The foundation of a power house also used for storage was scoured away, allowing the river to upend the entire structure and smash it into a roughly 30-foot deep gouge taken out of the park. The house was thought to be somewhat of a safe haven, since it never came close to being flooded during the 2006 event.

A shed stowing the lock’s lawn mowers was washed downstream, as was a generator tethered down to a concrete slab. The lock’s work crane was ripped away by the raging river and destroyed.

The flood had ripped away so much material betweeen the lock and Route 5S that Wolff and co-worker Paul Malmborg couldn’t even get to the facility from the south side of the river. For nearly a month, the two had to park on Route 5, cross the train tracks and then scale the catwalk across the dam to reach the lock.

But Irene was only the beginning of the lock’s troubles. Less than a week later, a tornado ripped across the lock area, shearing roofs from several buildings and carving a path through the trees on the opposite side of the river.

Then Tropical Storm Lee struck. The combination of the three weather events left the badly battered lock area looking like a war zone.

“Lee did as much devastation as Irene,” recalled Malmborg. “It took out everything that Irene left.”

More damage

Of course, Lock 10 wasn’t the only one damaged by the floods. Lock 9 downstream in Rotterdam Junction was just as battered, with a nearly 50-foot long section of the Route 103 bridge over the movable dam structures washed out.

Lock houses were lost at three locks within close geographic proximity to the Schoharie Creek junction with the Mohawk. Steel beams supporting the chains that connect to the moveable dams’ top pans were effortlessly bent during the storm.

“They were bent straight down like they had a knuckle in them,” Malmborg said. “That’s just crazy to bend steel like that.”

In total, the Canal Corporation estimated that it incurred $83.8 million in damages from the two storms. About 75 percent of that cost —or $62.8 million —should be recovered through the Federal Emergency Management Agency.

The nearby state Thruway also sustained damage, even though not nearly to the degree of the canal. The Thruway Authority estimates the highway suffered $9 million in damages, with more than 90 percent of this cost being paid for thorugh federal funding.

Amazingly, Canal Corporation workers and various contractors were able to repair the locks in time to allow boat traffic trapped by the flood to head home before Thanksgiving. Considering the damage that was done, Wolff considers the quick recovering nothing short of incredible.

That’s especially considering that the lock facility didn’t have any clean water or electricity during the immediate aftermath. Workers relied on generators and a bit of ingenuity —they managed to find clean fresh water to wash away the mud from a nearby stream —to get the job done.
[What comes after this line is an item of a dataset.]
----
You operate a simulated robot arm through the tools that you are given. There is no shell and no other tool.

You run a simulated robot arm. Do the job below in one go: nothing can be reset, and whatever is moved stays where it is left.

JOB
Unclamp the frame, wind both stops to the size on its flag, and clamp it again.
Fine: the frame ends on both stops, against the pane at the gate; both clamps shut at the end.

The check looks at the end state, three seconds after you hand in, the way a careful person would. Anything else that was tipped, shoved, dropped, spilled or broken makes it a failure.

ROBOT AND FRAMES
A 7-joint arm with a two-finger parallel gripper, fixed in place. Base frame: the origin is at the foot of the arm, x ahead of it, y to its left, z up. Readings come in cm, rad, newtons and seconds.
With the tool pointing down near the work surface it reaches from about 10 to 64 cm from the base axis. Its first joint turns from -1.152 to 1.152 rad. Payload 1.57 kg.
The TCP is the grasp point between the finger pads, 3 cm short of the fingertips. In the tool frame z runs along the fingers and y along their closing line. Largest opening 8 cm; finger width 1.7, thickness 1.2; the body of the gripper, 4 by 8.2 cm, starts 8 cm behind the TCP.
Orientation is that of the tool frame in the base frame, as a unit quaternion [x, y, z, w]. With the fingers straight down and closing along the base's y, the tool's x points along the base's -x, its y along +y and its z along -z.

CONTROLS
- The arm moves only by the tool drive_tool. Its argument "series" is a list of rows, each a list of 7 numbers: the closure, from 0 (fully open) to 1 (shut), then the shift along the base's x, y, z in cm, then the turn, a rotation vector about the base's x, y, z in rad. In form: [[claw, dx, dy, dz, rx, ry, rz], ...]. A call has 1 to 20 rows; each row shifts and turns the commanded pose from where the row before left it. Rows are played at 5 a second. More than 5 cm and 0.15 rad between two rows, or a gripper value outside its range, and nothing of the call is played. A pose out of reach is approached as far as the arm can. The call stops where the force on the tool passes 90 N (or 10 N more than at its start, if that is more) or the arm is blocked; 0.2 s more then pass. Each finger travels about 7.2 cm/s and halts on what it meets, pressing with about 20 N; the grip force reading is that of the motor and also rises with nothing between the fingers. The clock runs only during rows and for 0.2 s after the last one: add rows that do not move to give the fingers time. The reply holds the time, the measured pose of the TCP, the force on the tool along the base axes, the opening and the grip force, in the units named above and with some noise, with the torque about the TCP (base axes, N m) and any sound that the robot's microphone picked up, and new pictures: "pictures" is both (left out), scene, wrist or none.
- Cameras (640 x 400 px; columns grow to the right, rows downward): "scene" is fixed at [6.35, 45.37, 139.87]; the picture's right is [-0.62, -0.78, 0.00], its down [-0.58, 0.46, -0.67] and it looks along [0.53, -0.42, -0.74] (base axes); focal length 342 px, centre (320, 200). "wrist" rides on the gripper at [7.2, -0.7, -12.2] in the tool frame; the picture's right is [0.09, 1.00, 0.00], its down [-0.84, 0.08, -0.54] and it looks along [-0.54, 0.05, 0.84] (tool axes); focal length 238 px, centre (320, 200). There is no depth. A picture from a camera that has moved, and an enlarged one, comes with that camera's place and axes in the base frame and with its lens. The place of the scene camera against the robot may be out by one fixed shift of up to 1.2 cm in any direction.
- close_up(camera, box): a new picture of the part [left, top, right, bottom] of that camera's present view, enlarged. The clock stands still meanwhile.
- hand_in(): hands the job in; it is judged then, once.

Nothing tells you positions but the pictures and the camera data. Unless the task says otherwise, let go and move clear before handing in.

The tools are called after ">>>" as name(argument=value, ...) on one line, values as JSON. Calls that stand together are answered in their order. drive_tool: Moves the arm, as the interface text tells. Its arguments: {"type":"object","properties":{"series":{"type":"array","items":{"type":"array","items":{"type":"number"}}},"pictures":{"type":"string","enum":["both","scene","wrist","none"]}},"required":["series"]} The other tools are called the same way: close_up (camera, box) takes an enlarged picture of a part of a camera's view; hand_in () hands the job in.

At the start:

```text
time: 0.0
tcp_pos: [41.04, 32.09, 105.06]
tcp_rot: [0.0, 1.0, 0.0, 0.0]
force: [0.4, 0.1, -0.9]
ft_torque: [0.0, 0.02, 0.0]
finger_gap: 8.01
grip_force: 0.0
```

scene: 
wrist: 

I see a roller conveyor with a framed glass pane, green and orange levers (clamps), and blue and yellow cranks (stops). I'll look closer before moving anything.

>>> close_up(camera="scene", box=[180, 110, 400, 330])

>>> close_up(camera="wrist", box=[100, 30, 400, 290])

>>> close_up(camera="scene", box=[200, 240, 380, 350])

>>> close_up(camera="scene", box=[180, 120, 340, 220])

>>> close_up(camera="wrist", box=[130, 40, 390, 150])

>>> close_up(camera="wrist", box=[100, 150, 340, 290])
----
“We made it work somehow,” he said.

Only work is far from over. The park near Lock 10 remains closed to the public and in need of many more improvements before it will open again.

The once lush green grass and groves of trees has been replaced by a pock-marked wasteland. There are three deep ponds where the Mohawk carved a new channel that will eventually need to be filled.

Though the locks are functioning now, Canal Corporation officials acknowledge more work needs to be done. They estimate they’ll have all the damage repaired sometime before 2014.

“I knew we were going to get some high water, but I never envisioned the destruction we ended up getting.” Wolff said.